Following introductions from each participant, delegation representatives from IIUM and the University of Sarajevo presented gifts to Bushman and Bridgewater’s Dr. Jamie Frueh, professor of global politics, director of the Center for Engaged Learning and Barzinji Project Steering Committee member. (Bridgewater College presented each delegation member with a gift bag at the start of the day.) Dr. Hamzeh Salleh, Dean of the International Institute for Halal Research and Training at IIUM, presented Bushman with a three-volume reference book, Natural Science from the Worldview of the Quran, as well as pamphlets and prospectuses about IIUM. Dr. Dženana Husremović, Vice Rector for science research at the University of Sarajevo, gave Bushman a wooden box containing a Flower of Srebrenica, which is a symbol of remembrance of the victims of the Srebrenica genocide during the Bosnian War in 1995. The flower, Husremović said, represents hope. She also gave Bushman and Frueh traditional Bosnian copper plates engraved with an image of Sarajevo.

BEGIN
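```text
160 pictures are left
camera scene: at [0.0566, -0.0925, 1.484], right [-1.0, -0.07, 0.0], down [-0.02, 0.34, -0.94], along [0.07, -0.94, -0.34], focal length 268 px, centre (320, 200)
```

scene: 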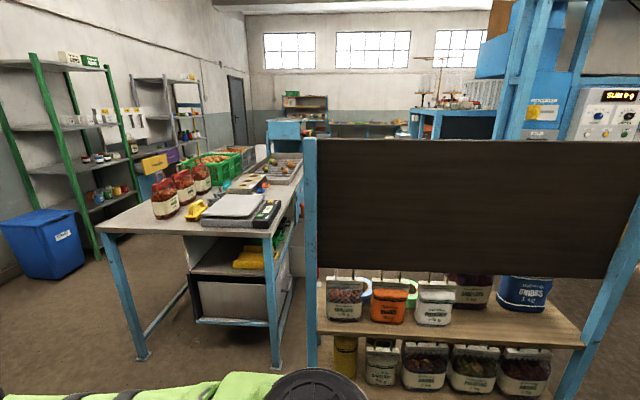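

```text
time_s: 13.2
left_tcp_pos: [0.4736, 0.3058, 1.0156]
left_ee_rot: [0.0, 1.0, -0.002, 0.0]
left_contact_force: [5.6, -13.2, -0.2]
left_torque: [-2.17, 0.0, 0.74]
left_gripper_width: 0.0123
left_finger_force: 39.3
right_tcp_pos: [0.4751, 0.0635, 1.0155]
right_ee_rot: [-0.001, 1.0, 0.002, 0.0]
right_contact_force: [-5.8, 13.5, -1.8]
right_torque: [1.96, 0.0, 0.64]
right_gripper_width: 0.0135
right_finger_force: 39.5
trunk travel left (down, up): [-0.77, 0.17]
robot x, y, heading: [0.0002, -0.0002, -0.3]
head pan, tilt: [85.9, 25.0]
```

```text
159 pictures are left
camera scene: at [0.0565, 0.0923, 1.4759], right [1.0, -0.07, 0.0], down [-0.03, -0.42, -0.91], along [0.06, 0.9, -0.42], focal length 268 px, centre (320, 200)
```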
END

After an overview of the project’s mission by Mirza, the visiting international delegates toured Bridgewater’s campus, followed by a working lunch, a roundtable discussion with various College student groups and one-on-one meetings with their Bridgewater College counterparts. Tuesday’s itinerary includes the opportunity to attend classes by Dr. Betsy Hayes, Division Head for Humanities and Social Sciences and Associate Professor of sociology, and Frueh, a roundtable discussion on public discourse in the classroom and a wrap-up discussion of lessons learned and questions about the culture of civil discourse at Bridgewater.
Regarding this year’s theme, Frueh said it’s important that other universities have different answers to the question of a university’s role in civil discourse.
“The value of this interaction is to have that experience of difference,” Frueh said. “There are topics within any society in which people have to sort through their differences, and we as a culture in America celebrate those opportunities.”